As an aside, the Slate article I used to find the letter notes that it is going to be difficult to understand for liberal audiences.  That may or may not be the case, but I'd argue that it's the responsibility of religious writers to make their arguments transparent to as wide an audience as possible.  Otherwise we are going to play the whack-a-mole game in debates of this type, where the arguments keep shifting like quicksand under our feet.

(3) To be treated with some caution, given the debate about the page.  I read the debate.  The criticisms didn't seem strong enough not to use this as a reference.

(4)  This is not a bride-price, but a sum of money or other resources given to the bride by the groom.  It is legally hers (though its payment may be deferred) and may function as a type of insurance should the husband later decide to divorce her, because the dower will have to be paid then if it has not been paid earlier.  See, however, the discussion of khula divorce here.

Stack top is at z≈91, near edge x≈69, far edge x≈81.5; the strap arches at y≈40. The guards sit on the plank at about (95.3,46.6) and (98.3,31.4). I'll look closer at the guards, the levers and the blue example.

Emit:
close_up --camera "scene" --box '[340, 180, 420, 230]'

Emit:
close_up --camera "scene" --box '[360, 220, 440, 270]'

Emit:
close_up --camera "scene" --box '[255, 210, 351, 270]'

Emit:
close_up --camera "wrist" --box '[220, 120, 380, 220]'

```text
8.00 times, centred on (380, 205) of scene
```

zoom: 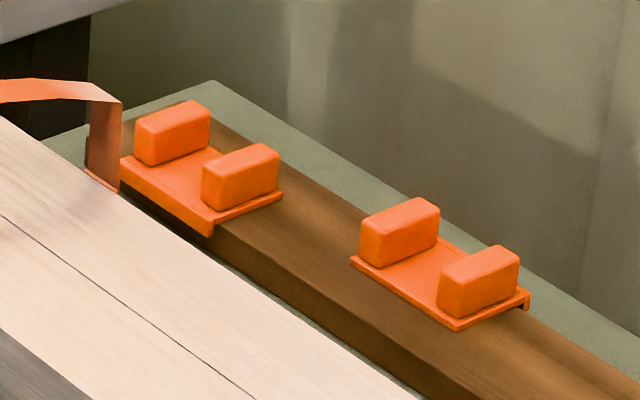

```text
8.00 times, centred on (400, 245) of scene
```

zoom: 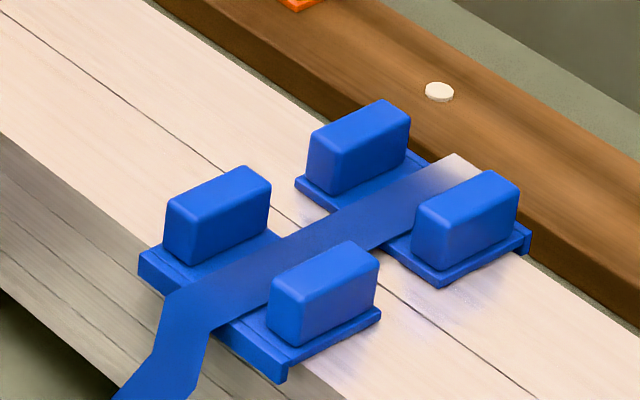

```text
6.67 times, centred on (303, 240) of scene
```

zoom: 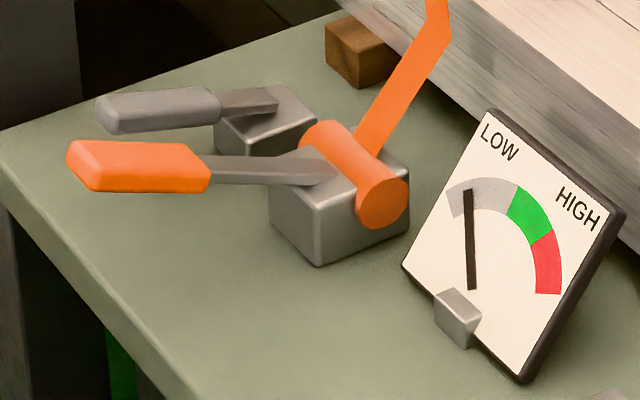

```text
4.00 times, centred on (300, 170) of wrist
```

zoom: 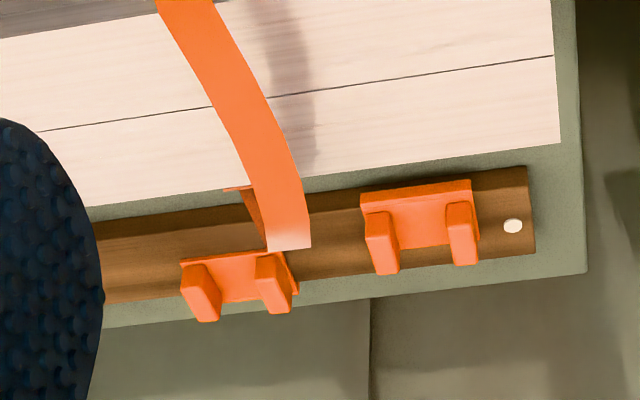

(5) The maintenance rights of the wife depend, however, on three conditions: validity of the marriage contract, the wife granting the husband sexual access at legal times and the wife obeying the husband's legal commands.  The latter two turn the wife into an employee of the husband.

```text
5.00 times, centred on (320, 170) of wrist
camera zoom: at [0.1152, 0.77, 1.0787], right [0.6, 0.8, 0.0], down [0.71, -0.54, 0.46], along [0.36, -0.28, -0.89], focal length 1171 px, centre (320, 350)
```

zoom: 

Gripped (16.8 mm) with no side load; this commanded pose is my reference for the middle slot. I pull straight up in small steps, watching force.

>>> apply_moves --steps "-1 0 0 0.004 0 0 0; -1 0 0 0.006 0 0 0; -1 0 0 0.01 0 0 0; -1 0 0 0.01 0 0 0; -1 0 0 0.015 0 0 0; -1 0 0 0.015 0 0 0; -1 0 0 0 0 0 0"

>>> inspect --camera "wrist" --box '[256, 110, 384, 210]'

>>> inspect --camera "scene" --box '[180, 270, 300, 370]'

(6) The links to Syrian legal practice are roughly a decade old.  I have no idea how well the courts are functioning during the civil war.  My point is to view the imposition of stricter sharia against the background of sharia, rather than against some ideal of gender-equality.

(7)  It is also important to note that a Pew survey on the world's Muslims found that sharia is regarded as divine law by the majority of Muslims in seventeen of the twenty-three countries the survey covered.  Sixty-nine percent of the Iraqi respondents in the survey viewed sharia as the revealed word of God, and  91% of the Iraqi respondents  expressed a desire for it to be the law of their land.  The Pew survey did not find statistically significant differences between men and women in those beliefs.

It's hard to argue against God.  Consider laws based on the Old Testament of the Bible.  If the majority of Christians were taught that those are revealed words of God, wouldn't most Christians then answer surveys of this kind in a manner matching the above findings for Muslims?

(8) I wish to point out that "complementary" roles here don't usually mean equal-but-different roles.  They are more akin to someone dividing a cake into one fourth and three-fourths.  The two are complementary in the sense that they make up the whole cake but they are not of equal size.

(9)  It is not possible to independently verify reports of these types.

(10)  The open letter to IS from over 120 Muslim clerics does not only condemn the group's interpretation of sharia in general, but makes a specific point (14) about its treatment of women:

In simple terms, you treat women like detainees and prisoners; they dress according to your whims; they are not allowed to leave their homes and they are not allowed to go to school.